ALEX Salmond named the day for his long-awaited blueprint for a new Scotland yesterday, as he promised the time had come for Scotland's "independence generation".

 

In a rapturously received speech at the SNP conference, the First Minister revealed the Government White Paper intended to answer voters' questions on independence would be published on November 26.

He said it would make clear that the choice in next September's referendum was not about him or his party, but a "fundamental democratic choice for Scotland - the people's right to choose a Government of our own". It would also set out a vision of what Scotland could become if it ran its own affairs.

It was a speech for the hall and the country, incorporating a beginners' guide to the independence debate for uninitiated voters, as well as sweeping rhetorical passages, cutting attacks on Labour and the Tories, and plans for an improved minimum wage in the event of a Yes vote.

Emphasising the historical opportunity, Salmond said the current generation of Scots was "truly privileged" and that a mounting sense of energy could be felt across the country. He said: "In less than one year's time we can stop imagining and we can start building. Building the Scotland we know is possible."

He said "the Scotland that we seek" was one where a written constitution protected people's rights, and where key public services remained in public hands.

"We seek a country where we make work pay not by humiliating those with disabilities but by strengthening the minimum wage.

"We seek a country where business prospers but where the public are protected against the abuse of monopoly power ... And we seek a country which judges its contribution on how useful it can be to the rest of the humanity, not on how many warheads it can dance on a Trident submarine."

He concluded by quoting the American civil rights activist John Lewis. "After almost a century of Scotland moving forward to this very moment - let us ask ourselves these simple questions. If not us - then who? If not now - then when? Friends - we are Scotland's independence generation. And our time, our time is now."

With the Yes camp behind in the polls and hoping to find support among the 50% of Scots who normally don't vote, much of the speech was a run-through of the basics of the independence debate

Addressing "people at home", Salmond said a Yes vote would not be a victory for the SNP or him personally but "an act of national self-confidence and national self-belief".

He said there was no dispute that Scotland could be independent; the question was whether Scotland should be independent.

Holyrood's record on free personal care, the smoking ban, the council tax freeze and other policies showed its priorities were already diverging from Westminster, he said.

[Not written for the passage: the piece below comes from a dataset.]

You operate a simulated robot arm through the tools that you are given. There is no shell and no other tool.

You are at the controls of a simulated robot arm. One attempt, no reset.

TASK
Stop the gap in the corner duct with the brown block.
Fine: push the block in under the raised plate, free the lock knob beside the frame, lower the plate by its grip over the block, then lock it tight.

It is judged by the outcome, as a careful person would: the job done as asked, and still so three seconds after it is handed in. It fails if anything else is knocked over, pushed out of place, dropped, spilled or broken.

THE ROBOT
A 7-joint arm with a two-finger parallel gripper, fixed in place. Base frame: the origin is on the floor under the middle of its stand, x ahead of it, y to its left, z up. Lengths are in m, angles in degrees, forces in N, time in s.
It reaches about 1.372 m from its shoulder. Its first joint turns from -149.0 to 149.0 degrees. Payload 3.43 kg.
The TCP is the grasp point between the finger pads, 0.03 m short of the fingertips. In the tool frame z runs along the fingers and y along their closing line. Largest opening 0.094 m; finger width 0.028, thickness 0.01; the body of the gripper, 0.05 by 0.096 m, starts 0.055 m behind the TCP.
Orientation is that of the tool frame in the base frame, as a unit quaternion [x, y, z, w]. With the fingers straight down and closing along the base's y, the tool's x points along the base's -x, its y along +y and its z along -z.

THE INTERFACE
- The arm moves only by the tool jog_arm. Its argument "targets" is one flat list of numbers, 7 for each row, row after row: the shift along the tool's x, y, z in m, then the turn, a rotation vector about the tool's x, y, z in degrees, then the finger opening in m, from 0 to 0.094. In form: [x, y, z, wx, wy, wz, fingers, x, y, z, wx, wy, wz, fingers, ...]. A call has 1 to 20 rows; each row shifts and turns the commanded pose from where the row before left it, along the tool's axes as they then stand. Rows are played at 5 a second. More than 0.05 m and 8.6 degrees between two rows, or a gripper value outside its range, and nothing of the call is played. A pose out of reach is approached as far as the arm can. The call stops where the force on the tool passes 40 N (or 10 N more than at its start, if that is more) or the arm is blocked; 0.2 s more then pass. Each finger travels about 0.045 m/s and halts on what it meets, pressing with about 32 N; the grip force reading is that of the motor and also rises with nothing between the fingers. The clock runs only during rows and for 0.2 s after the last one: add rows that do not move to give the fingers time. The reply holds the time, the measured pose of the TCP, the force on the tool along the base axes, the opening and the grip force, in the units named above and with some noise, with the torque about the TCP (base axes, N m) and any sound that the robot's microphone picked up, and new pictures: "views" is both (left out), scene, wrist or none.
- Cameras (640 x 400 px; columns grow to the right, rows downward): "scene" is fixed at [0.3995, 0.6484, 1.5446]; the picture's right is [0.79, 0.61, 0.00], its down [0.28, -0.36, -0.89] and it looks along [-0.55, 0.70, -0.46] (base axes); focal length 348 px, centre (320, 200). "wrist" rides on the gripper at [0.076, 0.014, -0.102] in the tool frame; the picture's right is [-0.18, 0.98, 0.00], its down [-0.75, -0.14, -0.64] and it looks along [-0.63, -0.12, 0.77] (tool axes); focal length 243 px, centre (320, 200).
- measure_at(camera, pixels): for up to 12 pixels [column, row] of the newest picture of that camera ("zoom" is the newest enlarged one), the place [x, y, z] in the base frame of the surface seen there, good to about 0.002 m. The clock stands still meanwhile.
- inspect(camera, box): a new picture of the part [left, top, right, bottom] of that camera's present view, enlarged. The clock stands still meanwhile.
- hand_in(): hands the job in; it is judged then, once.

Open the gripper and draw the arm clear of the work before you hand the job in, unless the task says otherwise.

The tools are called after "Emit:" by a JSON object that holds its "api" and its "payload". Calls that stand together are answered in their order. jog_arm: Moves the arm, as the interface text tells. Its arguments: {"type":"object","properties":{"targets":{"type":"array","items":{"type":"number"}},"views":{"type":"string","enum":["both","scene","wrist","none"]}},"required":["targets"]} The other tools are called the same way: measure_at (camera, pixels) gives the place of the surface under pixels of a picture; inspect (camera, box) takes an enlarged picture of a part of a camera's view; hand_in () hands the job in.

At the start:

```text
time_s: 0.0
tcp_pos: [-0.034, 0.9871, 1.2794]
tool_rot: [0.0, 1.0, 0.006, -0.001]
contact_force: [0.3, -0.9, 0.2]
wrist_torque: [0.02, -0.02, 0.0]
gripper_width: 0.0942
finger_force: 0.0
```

"Where we have the power we have chosen a different path. A path that reflects Scotland's social democratic consensus, our shared progressive values - our priorities as a society.

"Now Labour and Tory dismiss these gains as the luxuries of a something for nothing country - really? Personal care for older people, free tuition for young people, to be cast aside as something for nothing?

"This is not a something for nothing country, but a something for something society and this party shall defend the social progress made by our parliament."

There were also sections to tickle the delegates in Perth. Salmond taunted David Cameron for refusing to debate him on TV. "Here's the deal Prime Minister. We'll publish the White Paper then you and I must debate. Prime Minister to First Minister. The choice is yours. Step up the plate - or step out of the debate."

He repeated his promise to renationalise the Royal Mail under independence, and damned Westminster for allowing the UK to become the fourth most unequal government in the developed world.

And he seized on the so-called bedroom tax as a reason for self-government. "In the 1990s, the poll tax became a symbol of why devolution was necessary. The bedroom tax is becoming a symbol of why independence is necessary. One of the first acts of the SNP in a government of an independent Scotland will be to scrap the bedroom tax."

There was a long discussion on oil: the UK's failure to save any of the billions generated by the North Sea fields, and the potential £1.5 trillion in reserves still in Scottish waters.

"There are only two countries in the world with the great fortune of having huge oil resources who have failed to establish a savings fund. The UK and the Republic of Iraq.

"Vast oil wealth is not a problem for Scotland. The problem for Scotland is that for 40 years Westminster has squandered that amazing oil wealth."

Introducing his main policy announcement, Salmond said 70,000 people received the minimum wage, but that it had failed to keep pace with inflation every since 2008.

A post-Yes SNP government would create a Fair Work Commission to ensure a minimum wage that rose at least in line with inflation.

The pro-Union parties were scathing about SNP wishful thinking.

Scottish Labour's deputy leader Anas Sarwar said Salmond had managed to speak for 45 minutes without talking about people's lives, just make "empty promises about an imagined world after independence".

He said: "This speech was all about the powers he wants, not about what he will do with the powers he's got."

LibDem Scottish Secretary Alistair Carmichael said of the White Paper: "Scots deserve answers based on fact, not assertion. In areas like pensions, financial services, defence sector jobs where they would have the power to act, the Scottish Government should answer the detailed questions about what independence would mean. So far the SNP's track record has been to say anything and do anything to win the referendum."

Scots Tory leader Ruth Davidson added: "Alex Salmond's speech was retail politics at its very worst - everything on offer, but with no price tag attached.

"He is taking the Scottish public for mugs by claiming that they don't need the details, they just need to trust him and everything will be OK."